- [Data excerpt]
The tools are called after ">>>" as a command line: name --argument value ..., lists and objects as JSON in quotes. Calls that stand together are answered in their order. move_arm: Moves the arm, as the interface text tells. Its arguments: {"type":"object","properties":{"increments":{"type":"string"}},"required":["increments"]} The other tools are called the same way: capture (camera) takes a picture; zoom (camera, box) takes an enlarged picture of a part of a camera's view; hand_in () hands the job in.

- [What is being asked] Give the excerpted passage once more, exactly.

- [Excerpted passage]
妊娠中の獲得免疫
出典: フリー百科事典『ウィキペディア(Wikipedia)』 (2022/07/31 15:33 UTC 版)
免疫系の要は、「自己」と「非自己」の認識である。従って、「非自己」と見做されるヒトの胎児を、免疫系の攻撃から守るメカニズムは、特に興味深い。拒絶反応が起こらないという不思議な現象を包括的に説明する事は出来ないが、2つの古典的な理由が胎児が許容される理由と考えられる。1つ目は、胎児は子宮という非免疫学的バリアーに守られた体の一部を占めており、免疫系が日常的にパトロールする事はないという事である。2つ目は、胎児自身が母体の局所的な免疫抑制を促進する可能性がある事である。この様な寛容性の誘導についてのより現代的な説明は、妊娠中に子宮内で発現した特定の糖タンパク質が子宮の免疫反応を抑制するというものである(eu-FEDSを参照)。 胎生期の哺乳類(単孔目を除く全ての哺乳類)の妊娠中には、内在性レトロウイルス(ERV)が活性化され、胚の着床時に大量に産生される。ERVには免疫抑制作用があることが知られており、胚を母親の免疫系から守る役割を果たしている事が示唆されている。また、ウイルス融合タンパク質は、胎盤合胞体の形成を引き起こし、発育中の胚と母親の体との間の遊走細胞の交換を制限する(ある種の血球は隣接する上皮細胞の間に挿入する事に特化している為、上皮細胞では充分に出来ない事である)。免疫抑制作用は、HIVと同様、ウイルスの初期の正常な行動であった。融合タンパク質は、感染した細胞と他の細胞を単純に融合させることで、他の細胞に感染を広げる方法であった(HIVもこれにあたる)。現代の胎生哺乳類の祖先は、このウイルスに感染した後に進化し、胎児が母親の免疫システムから生き残る事が出来る様になったと考えられている。 ヒトゲノム計画では、24のファミリーに分類された数千のERVが見つかっている。

- [Output of the task]
妊娠中の獲得免疫
出典: フリー百科事典『ウィキペディア(Wikipedia)』 (2022/07/31 15:33 UTC 版)
免疫系の要は、「自己」と「非自己」の認識である。従って、「非自己」と見做されるヒトの胎児を、免疫系の攻撃から守るメカニズムは、特に興味深い。拒絶反応が起こらないという不思議な現象を包括的に説明する事は出来ないが、2つの古典的な理由が胎児が許容される理由と考えられる。1つ目は、胎児は子宮という非免疫学的バリアーに守られた体の一部を占めており、免疫系が日常的にパトロールする事はないという事である。2つ目は、胎児自身が母体の局所的な免疫抑制を促進する可能性がある事である。この様な寛容性の誘導についてのより現代的な説明は、妊娠中に子宮内で発現した特定の糖タンパク質が子宮の免疫反応を抑制するというものである(eu-FEDSを参照)。 胎生期の哺乳類(単孔目を除く全ての哺乳類)の妊娠中には、内在性レトロウイルス(ERV)が活性化され、胚の着床時に大量に産生される。ERVには免疫抑制作用があることが知られており、胚を母親の免疫系から守る役割を果たしている事が示唆されている。また、ウイルス融合タンパク質は、胎盤合胞体の形成を引き起こし、発育中の胚と母親の体との間の遊走細胞の交換を制限する(ある種の血球は隣接する上皮細胞の間に挿入する事に特化している為、上皮細胞では充分に出来ない事である)。免疫抑制作用は、HIVと同様、ウイルスの初期の正常な行動であった。融合タンパク質は、感染した細胞と他の細胞を単純に融合させることで、他の細胞に感染を広げる方法であった(HIVもこれにあたる)。現代の胎生哺乳類の祖先は、このウイルスに感染した後に進化し、胎児が母親の免疫システムから生き残る事が出来る様になったと考えられている。 ヒトゲノム計画では、24のファミリーに分類された数千のERVが見つかっている。